MADISON, Wis. (CN) – Siding with an atheist group, a federal judge in Wisconsin ruled Friday that an income tax exemption for housing for members of the clergy violates the establishment clause because it benefits religious leaders and no one else.
The parsonage allowance, codified in 26 U.S.C. § 107(2), allows for a payment separate from a pastor’s salary that is used for paying mortgages, utility bills and other housing-related expenses, which can be excluded from gross income on tax returns.
The 1954 law applies to a “minister of the gospel,” which the IRS has interpreted to apply to certain religious leaders of Christianity and other faiths.
U.S. District Judge Barbara Crabb ruled Friday that the parsonage allowance “violates the establishment clause because it does not have a secular purpose or effect and because a reasonable observer would view the statute as an endorsement of religion.”
The Freedom From Religion Foundation Inc., or FFRF, challenged the law in a federal complaint, claiming the tax break discriminates against secular employees in violation of the First Amendment’s establishment clause and the equal protection provision of the Fifth Amendment.
The defendants are the United States of America, Treasury Secretary Steven Mnuchin and IRS Commissioner John Koskinen.
FFRF officers had filed a similar complaint in 2013 and Judge Crabb ruled in their favor then, but the Seventh Circuit vacated her decision on the ground that the plaintiffs did not have standing to sue.
Nevertheless, Crabb reached the same conclusion in her decision Friday.
“Although defendants try to characterize § 107(2) as an effort by Congress to treat ministers fairly and avoid religious entanglement, the plain language of the statute, its legislative history and its operation in practice all demonstrate a preference for ministers over secular employees,” the judge wrote in a 47-page decision.
The ruling ends a nearly 65-year precedent and threatens churches across the county with nearly $1 billion in new taxes, according to Becket Law, which represents a group of churches and pastors that intervened in the case in January.
The FFRF is a nonprofit membership organization dedicated to the separation of church and state. The group’s two co-presidents filed the latest lawsuit in April 2016.
The IRS previously accepted a tax return filed by the pair in March 2015 without explanation, but that same month rejected their amended partial tax return request for 2012.
“They stated that they are ‘not clergy’ and that their ‘employer is not a church,’ but they believed ‘it is unfair that ministers can exclude housing while we cannot,’” according to Judge Crabb’s ruling.

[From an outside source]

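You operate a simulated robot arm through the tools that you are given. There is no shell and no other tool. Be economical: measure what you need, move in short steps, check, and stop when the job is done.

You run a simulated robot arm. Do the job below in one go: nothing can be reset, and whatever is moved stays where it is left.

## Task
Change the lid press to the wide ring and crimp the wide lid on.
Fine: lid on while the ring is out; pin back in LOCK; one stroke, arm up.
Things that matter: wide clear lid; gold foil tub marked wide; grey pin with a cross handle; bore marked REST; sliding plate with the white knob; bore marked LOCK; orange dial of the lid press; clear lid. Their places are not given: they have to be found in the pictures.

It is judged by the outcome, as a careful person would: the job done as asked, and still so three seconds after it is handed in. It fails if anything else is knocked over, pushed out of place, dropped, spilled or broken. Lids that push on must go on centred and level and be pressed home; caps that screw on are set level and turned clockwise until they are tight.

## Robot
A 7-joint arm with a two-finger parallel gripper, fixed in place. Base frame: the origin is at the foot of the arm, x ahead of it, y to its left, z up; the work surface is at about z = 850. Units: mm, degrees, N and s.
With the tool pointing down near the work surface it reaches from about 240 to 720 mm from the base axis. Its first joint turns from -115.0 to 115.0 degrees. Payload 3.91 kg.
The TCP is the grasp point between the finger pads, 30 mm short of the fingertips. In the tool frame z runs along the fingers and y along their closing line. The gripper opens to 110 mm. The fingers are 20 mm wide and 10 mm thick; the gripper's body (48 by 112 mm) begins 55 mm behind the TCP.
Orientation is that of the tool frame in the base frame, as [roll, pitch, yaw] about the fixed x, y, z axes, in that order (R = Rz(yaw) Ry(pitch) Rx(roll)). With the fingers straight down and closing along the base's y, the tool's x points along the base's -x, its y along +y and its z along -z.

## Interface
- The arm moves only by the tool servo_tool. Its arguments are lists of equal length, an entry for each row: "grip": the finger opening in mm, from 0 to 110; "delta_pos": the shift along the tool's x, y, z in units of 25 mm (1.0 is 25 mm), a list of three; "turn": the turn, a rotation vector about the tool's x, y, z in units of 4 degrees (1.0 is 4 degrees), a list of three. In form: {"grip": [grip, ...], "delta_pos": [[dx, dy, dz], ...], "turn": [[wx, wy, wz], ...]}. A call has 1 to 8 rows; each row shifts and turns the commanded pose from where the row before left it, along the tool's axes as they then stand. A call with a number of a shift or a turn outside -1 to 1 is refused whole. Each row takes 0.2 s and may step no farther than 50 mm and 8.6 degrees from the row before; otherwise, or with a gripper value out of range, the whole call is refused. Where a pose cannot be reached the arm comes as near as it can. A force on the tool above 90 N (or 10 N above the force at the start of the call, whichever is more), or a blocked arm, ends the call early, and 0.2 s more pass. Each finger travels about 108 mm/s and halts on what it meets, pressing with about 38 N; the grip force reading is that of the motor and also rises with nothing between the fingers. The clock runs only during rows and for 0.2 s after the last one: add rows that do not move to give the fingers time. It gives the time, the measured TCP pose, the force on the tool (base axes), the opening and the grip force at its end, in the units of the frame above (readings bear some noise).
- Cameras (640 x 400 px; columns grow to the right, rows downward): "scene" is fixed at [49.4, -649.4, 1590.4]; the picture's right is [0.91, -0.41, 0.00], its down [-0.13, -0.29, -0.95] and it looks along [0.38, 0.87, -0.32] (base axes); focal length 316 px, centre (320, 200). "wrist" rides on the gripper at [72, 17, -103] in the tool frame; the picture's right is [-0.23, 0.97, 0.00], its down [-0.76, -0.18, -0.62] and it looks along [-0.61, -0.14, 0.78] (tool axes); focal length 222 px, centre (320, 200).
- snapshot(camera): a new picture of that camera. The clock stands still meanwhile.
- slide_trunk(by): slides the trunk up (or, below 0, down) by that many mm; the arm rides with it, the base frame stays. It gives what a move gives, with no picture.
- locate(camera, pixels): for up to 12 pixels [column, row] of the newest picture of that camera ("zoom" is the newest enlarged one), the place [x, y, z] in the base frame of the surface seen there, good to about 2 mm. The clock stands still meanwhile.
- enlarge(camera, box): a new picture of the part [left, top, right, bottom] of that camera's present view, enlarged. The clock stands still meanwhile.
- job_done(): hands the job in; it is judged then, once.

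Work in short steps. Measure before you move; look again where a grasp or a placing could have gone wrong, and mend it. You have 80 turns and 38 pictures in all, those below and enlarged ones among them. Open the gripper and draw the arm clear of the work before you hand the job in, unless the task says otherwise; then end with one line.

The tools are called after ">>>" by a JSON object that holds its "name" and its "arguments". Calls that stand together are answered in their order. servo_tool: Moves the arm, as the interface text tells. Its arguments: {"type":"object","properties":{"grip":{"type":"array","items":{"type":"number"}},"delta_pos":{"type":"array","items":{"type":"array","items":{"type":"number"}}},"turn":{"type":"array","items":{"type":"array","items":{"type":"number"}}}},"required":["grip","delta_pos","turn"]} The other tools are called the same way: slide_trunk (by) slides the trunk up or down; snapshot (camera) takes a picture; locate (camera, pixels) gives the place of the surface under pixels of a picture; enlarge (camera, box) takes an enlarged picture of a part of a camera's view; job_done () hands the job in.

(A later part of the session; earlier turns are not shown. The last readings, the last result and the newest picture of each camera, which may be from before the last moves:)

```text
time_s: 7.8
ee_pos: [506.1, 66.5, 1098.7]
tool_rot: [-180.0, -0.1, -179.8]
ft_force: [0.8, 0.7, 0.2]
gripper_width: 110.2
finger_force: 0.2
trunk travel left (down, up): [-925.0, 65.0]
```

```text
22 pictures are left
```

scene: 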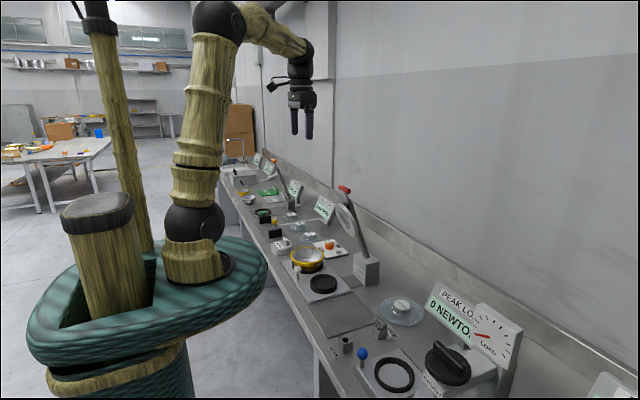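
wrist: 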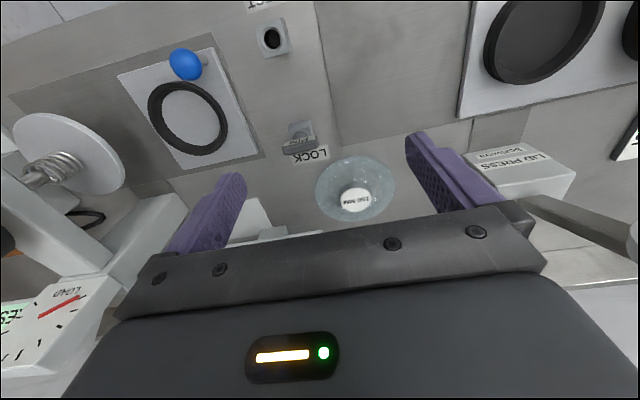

The IRS rejected that claim.
In her decision, Crabb noted the “unique benefit” that ministers receive under the parsonage allowance.
“A desire to alleviate financial hardship on taxpayers is a legitimate purpose, but it is not a secular purpose when Congress eliminates the burden for a group made up of solely religious employees but maintains it for nearly everyone else,” she wrote.
The judge gave the parties until Oct. 30 to file supplemental briefs regarding whether additional remedies are appropriate and whether her order should be stayed pending appeal.
“It seems unlikely that it would be appropriate for the court to issue an injunction directing the IRS to extend the scope of the exemption because… there are multiple ways that the statute could be rewritten, a task generally left for Congress,” Crabb wrote. “I am reluctant to make a definitive determination regarding the appropriate remedy because none of the parties developed an argument in favor of a refund, a particular injunction or both or otherwise developed an argument regarding what the court should do in the event that it concludes that § 107(2) is unconstitutional.”
The FFRF did not immediately respond to an email request for comment Monday.
IRS spokesman Anthony Burke declined to comment on the ruling.
Becket Law said in a statement that the churches it represents will appeal the decision to the Seventh Circuit.
“It’s not unconstitutional for the federal government to treat faith leaders the same as other secular employees in their housing allowances. In fact, treating them differently would be discrimination against religion, pure and simple,” Hannah Smith, senior counsel for the religious liberty law firm, said in a statement.